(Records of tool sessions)
>>

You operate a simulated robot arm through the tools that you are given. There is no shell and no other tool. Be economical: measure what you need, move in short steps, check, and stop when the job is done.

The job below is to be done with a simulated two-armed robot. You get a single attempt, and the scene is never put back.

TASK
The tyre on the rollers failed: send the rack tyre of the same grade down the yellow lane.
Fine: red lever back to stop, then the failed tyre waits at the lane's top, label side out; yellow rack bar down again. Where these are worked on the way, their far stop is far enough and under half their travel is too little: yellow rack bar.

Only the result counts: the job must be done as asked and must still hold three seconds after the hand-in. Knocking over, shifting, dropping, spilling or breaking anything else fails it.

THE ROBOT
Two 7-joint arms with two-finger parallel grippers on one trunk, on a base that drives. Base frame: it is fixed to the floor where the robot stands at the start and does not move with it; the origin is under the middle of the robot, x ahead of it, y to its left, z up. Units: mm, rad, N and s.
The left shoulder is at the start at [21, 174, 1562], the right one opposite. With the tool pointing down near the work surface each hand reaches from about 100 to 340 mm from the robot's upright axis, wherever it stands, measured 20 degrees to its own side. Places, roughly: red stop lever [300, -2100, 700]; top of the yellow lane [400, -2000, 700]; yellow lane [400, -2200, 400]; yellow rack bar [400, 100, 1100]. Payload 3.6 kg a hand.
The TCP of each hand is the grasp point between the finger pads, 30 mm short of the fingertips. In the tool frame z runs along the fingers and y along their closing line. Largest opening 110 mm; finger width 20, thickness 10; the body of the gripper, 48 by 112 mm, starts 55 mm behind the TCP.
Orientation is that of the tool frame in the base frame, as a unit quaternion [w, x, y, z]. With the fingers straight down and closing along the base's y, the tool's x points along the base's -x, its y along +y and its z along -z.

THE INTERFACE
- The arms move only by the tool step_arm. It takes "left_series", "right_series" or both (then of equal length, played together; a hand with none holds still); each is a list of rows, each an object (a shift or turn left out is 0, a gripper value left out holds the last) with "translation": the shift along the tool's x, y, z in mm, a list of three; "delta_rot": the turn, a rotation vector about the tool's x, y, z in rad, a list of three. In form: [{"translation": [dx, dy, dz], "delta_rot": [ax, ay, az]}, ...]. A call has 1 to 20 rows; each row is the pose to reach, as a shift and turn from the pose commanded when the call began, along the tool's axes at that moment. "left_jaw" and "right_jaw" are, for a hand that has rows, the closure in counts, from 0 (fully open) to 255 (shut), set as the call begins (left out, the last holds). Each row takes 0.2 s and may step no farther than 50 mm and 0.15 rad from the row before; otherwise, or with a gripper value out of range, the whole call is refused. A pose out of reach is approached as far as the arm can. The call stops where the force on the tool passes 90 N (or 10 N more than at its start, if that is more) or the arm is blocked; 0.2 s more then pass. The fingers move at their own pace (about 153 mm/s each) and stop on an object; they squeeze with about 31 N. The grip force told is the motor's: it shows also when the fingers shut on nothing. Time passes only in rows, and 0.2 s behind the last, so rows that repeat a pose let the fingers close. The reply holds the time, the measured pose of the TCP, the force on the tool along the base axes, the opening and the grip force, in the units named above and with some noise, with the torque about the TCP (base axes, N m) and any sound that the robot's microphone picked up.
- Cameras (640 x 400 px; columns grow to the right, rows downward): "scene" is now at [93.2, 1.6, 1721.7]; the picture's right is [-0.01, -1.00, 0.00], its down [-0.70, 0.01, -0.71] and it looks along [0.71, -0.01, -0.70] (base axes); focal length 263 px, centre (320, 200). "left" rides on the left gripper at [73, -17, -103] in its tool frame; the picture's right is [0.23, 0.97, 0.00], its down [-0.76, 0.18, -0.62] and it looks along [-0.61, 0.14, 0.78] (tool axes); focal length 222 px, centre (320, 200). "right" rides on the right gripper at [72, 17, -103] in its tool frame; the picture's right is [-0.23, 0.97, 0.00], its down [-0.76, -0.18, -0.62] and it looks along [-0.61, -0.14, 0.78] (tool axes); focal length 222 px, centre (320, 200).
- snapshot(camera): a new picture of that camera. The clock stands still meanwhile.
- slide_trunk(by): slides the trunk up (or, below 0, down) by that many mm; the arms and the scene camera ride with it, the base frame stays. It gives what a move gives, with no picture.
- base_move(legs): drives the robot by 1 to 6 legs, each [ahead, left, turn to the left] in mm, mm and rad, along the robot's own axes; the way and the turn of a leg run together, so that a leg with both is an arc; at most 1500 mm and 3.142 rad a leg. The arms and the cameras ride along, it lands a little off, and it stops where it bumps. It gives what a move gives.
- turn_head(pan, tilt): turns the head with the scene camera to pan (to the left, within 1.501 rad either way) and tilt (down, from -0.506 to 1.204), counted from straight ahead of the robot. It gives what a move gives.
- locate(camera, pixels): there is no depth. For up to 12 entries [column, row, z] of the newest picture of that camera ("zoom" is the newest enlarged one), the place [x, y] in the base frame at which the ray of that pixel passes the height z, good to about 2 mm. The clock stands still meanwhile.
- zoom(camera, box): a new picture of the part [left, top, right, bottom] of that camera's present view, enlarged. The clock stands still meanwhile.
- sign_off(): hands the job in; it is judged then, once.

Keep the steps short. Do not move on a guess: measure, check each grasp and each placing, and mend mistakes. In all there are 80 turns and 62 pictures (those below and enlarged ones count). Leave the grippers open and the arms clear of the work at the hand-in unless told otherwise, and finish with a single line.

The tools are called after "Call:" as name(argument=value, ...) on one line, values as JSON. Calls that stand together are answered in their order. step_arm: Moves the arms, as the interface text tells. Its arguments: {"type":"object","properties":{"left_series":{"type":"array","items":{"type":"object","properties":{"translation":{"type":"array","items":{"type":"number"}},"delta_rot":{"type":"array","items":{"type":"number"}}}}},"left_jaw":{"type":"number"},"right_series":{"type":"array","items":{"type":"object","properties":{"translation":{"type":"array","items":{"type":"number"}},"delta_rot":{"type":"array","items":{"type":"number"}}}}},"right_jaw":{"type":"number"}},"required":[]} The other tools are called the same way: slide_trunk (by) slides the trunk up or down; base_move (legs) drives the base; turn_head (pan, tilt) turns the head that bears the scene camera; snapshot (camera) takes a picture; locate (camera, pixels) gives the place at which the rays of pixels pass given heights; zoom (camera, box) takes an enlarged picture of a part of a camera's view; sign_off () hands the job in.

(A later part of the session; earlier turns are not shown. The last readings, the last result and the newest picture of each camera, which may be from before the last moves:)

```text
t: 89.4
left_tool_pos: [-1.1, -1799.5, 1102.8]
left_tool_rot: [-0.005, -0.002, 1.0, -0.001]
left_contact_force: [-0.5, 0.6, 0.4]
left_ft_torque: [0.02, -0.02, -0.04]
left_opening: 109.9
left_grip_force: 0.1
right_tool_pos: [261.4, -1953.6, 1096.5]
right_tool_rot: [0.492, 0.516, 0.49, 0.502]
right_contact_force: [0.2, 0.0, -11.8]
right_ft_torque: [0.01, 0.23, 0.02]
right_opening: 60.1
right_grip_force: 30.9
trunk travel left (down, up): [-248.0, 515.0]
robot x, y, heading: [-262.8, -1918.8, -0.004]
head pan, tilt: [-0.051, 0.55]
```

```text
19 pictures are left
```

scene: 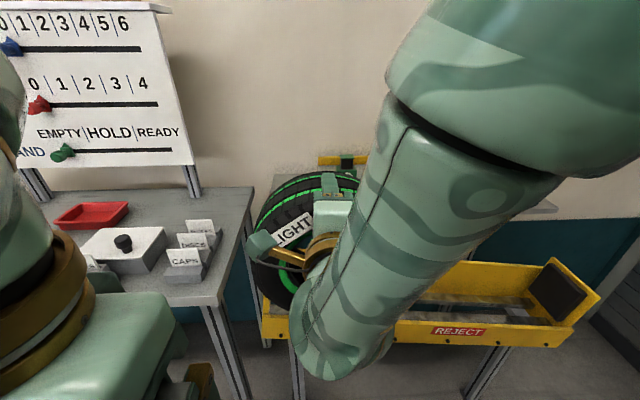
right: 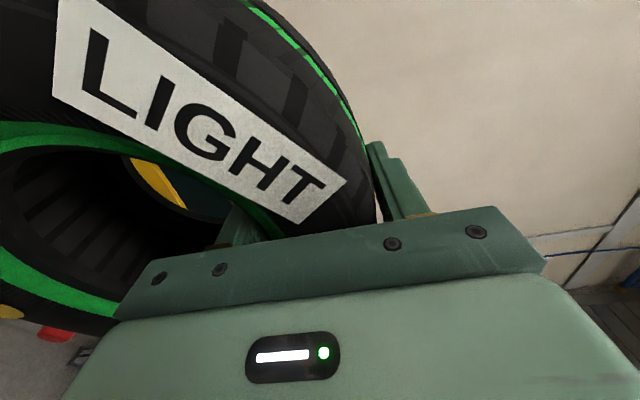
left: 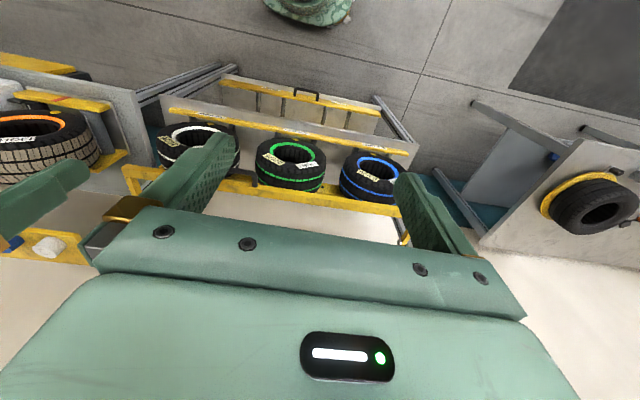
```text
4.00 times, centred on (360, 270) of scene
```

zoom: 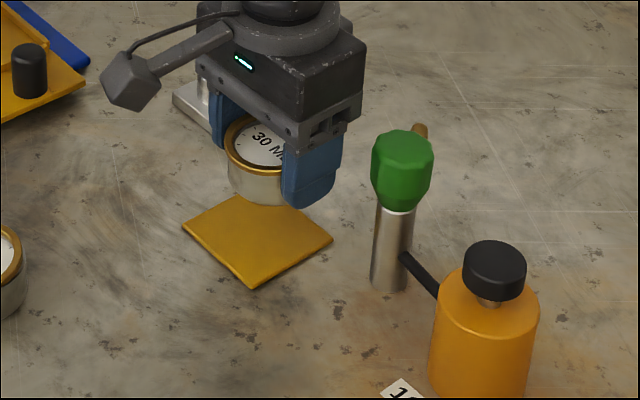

<<

● Exercise directions:
Each line above is to be copied verbatim. Drop any image from the copy.

● Answer to this task:
You operate a simulated robot arm through the tools that you are given. There is no shell and no other tool. Be economical: measure what you need, move in short steps, check, and stop when the job is done.

The job below is to be done with a simulated two-armed robot. You get a single attempt, and the scene is never put back.

TASK
The tyre on the rollers failed: send the rack tyre of the same grade down the yellow lane.
Fine: red lever back to stop, then the failed tyre waits at the lane's top, label side out; yellow rack bar down again. Where these are worked on the way, their far stop is far enough and under half their travel is too little: yellow rack bar.

Only the result counts: the job must be done as asked and must still hold three seconds after the hand-in. Knocking over, shifting, dropping, spilling or breaking anything else fails it.

THE ROBOT
Two 7-joint arms with two-finger parallel grippers on one trunk, on a base that drives. Base frame: it is fixed to the floor where the robot stands at the start and does not move with it; the origin is under the middle of the robot, x ahead of it, y to its left, z up. Units: mm, rad, N and s.
The left shoulder is at the start at [21, 174, 1562], the right one opposite. With the tool pointing down near the work surface each hand reaches from about 100 to 340 mm from the robot's upright axis, wherever it stands, measured 20 degrees to its own side. Places, roughly: red stop lever [300, -2100, 700]; top of the yellow lane [400, -2000, 700]; yellow lane [400, -2200, 400]; yellow rack bar [400, 100, 1100]. Payload 3.6 kg a hand.
The TCP of each hand is the grasp point between the finger pads, 30 mm short of the fingertips. In the tool frame z runs along the fingers and y along their closing line. Largest opening 110 mm; finger width 20, thickness 10; the body of the gripper, 48 by 112 mm, starts 55 mm behind the TCP.
Orientation is that of the tool frame in the base frame, as a unit quaternion [w, x, y, z]. With the fingers straight down and closing along the base's y, the tool's x points along the base's -x, its y along +y and its z along -z.

THE INTERFACE
- The arms move only by the tool step_arm. It takes "left_series", "right_series" or both (then of equal length, played together; a hand with none holds still); each is a list of rows, each an object (a shift or turn left out is 0, a gripper value left out holds the last) with "translation": the shift along the tool's x, y, z in mm, a list of three; "delta_rot": the turn, a rotation vector about the tool's x, y, z in rad, a list of three. In form: [{"translation": [dx, dy, dz], "delta_rot": [ax, ay, az]}, ...]. A call has 1 to 20 rows; each row is the pose to reach, as a shift and turn from the pose commanded when the call began, along the tool's axes at that moment. "left_jaw" and "right_jaw" are, for a hand that has rows, the closure in counts, from 0 (fully open) to 255 (shut), set as the call begins (left out, the last holds). Each row takes 0.2 s and may step no farther than 50 mm and 0.15 rad from the row before; otherwise, or with a gripper value out of range, the whole call is refused. A pose out of reach is approached as far as the arm can. The call stops where the force on the tool passes 90 N (or 10 N more than at its start, if that is more) or the arm is blocked; 0.2 s more then pass. The fingers move at their own pace (about 153 mm/s each) and stop on an object; they squeeze with about 31 N. The grip force told is the motor's: it shows also when the fingers shut on nothing. Time passes only in rows, and 0.2 s behind the last, so rows that repeat a pose let the fingers close. The reply holds the time, the measured pose of the TCP, the force on the tool along the base axes, the opening and the grip force, in the units named above and with some noise, with the torque about the TCP (base axes, N m) and any sound that the robot's microphone picked up.
- Cameras (640 x 400 px; columns grow to the right, rows downward): "scene" is now at [93.2, 1.6, 1721.7]; the picture's right is [-0.01, -1.00, 0.00], its down [-0.70, 0.01, -0.71] and it looks along [0.71, -0.01, -0.70] (base axes); focal length 263 px, centre (320, 200). "left" rides on the left gripper at [73, -17, -103] in its tool frame; the picture's right is [0.23, 0.97, 0.00], its down [-0.76, 0.18, -0.62] and it looks along [-0.61, 0.14, 0.78] (tool axes); focal length 222 px, centre (320, 200). "right" rides on the right gripper at [72, 17, -103] in its tool frame; the picture's right is [-0.23, 0.97, 0.00], its down [-0.76, -0.18, -0.62] and it looks along [-0.61, -0.14, 0.78] (tool axes); focal length 222 px, centre (320, 200).
- snapshot(camera): a new picture of that camera. The clock stands still meanwhile.
- slide_trunk(by): slides the trunk up (or, below 0, down) by that many mm; the arms and the scene camera ride with it, the base frame stays. It gives what a move gives, with no picture.
- base_move(legs): drives the robot by 1 to 6 legs, each [ahead, left, turn to the left] in mm, mm and rad, along the robot's own axes; the way and the turn of a leg run together, so that a leg with both is an arc; at most 1500 mm and 3.142 rad a leg. The arms and the cameras ride along, it lands a little off, and it stops where it bumps. It gives what a move gives.
- turn_head(pan, tilt): turns the head with the scene camera to pan (to the left, within 1.501 rad either way) and tilt (down, from -0.506 to 1.204), counted from straight ahead of the robot. It gives what a move gives.
- locate(camera, pixels): there is no depth. For up to 12 entries [column, row, z] of the newest picture of that camera ("zoom" is the newest enlarged one), the place [x, y] in the base frame at which the ray of that pixel passes the height z, good to about 2 mm. The clock stands still meanwhile.
- zoom(camera, box): a new picture of the part [left, top, right, bottom] of that camera's present view, enlarged. The clock stands still meanwhile.
- sign_off(): hands the job in; it is judged then, once.

Keep the steps short. Do not move on a guess: measure, check each grasp and each placing, and mend mistakes. In all there are 80 turns and 62 pictures (those below and enlarged ones count). Leave the grippers open and the arms clear of the work at the hand-in unless told otherwise, and finish with a single line.

The tools are called after "Call:" as name(argument=value, ...) on one line, values as JSON. Calls that stand together are answered in their order. step_arm: Moves the arms, as the interface text tells. Its arguments: {"type":"object","properties":{"left_series":{"type":"array","items":{"type":"object","properties":{"translation":{"type":"array","items":{"type":"number"}},"delta_rot":{"type":"array","items":{"type":"number"}}}}},"left_jaw":{"type":"number"},"right_series":{"type":"array","items":{"type":"object","properties":{"translation":{"type":"array","items":{"type":"number"}},"delta_rot":{"type":"array","items":{"type":"number"}}}}},"right_jaw":{"type":"number"}},"required":[]} The other tools are called the same way: slide_trunk (by) slides the trunk up or down; base_move (legs) drives the base; turn_head (pan, tilt) turns the head that bears the scene camera; snapshot (camera) takes a picture; locate (camera, pixels) gives the place at which the rays of pixels pass given heights; zoom (camera, box) takes an enlarged picture of a part of a camera's view; sign_off () hands the job in.

(A later part of the session; earlier turns are not shown. The last readings, the last result and the newest picture of each camera, which may be from before the last moves:)

```text
t: 89.4
left_tool_pos: [-1.1, -1799.5, 1102.8]
left_tool_rot: [-0.005, -0.002, 1.0, -0.001]
left_contact_force: [-0.5, 0.6, 0.4]
left_ft_torque: [0.02, -0.02, -0.04]
left_opening: 109.9
left_grip_force: 0.1
right_tool_pos: [261.4, -1953.6, 1096.5]
right_tool_rot: [0.492, 0.516, 0.49, 0.502]
right_contact_force: [0.2, 0.0, -11.8]
right_ft_torque: [0.01, 0.23, 0.02]
right_opening: 60.1
right_grip_force: 30.9
trunk travel left (down, up): [-248.0, 515.0]
robot x, y, heading: [-262.8, -1918.8, -0.004]
head pan, tilt: [-0.051, 0.55]
```

```text
19 pictures are left
```

scene: 
right: 
left: 
```text
4.00 times, centred on (360, 270) of scene
```

zoom: 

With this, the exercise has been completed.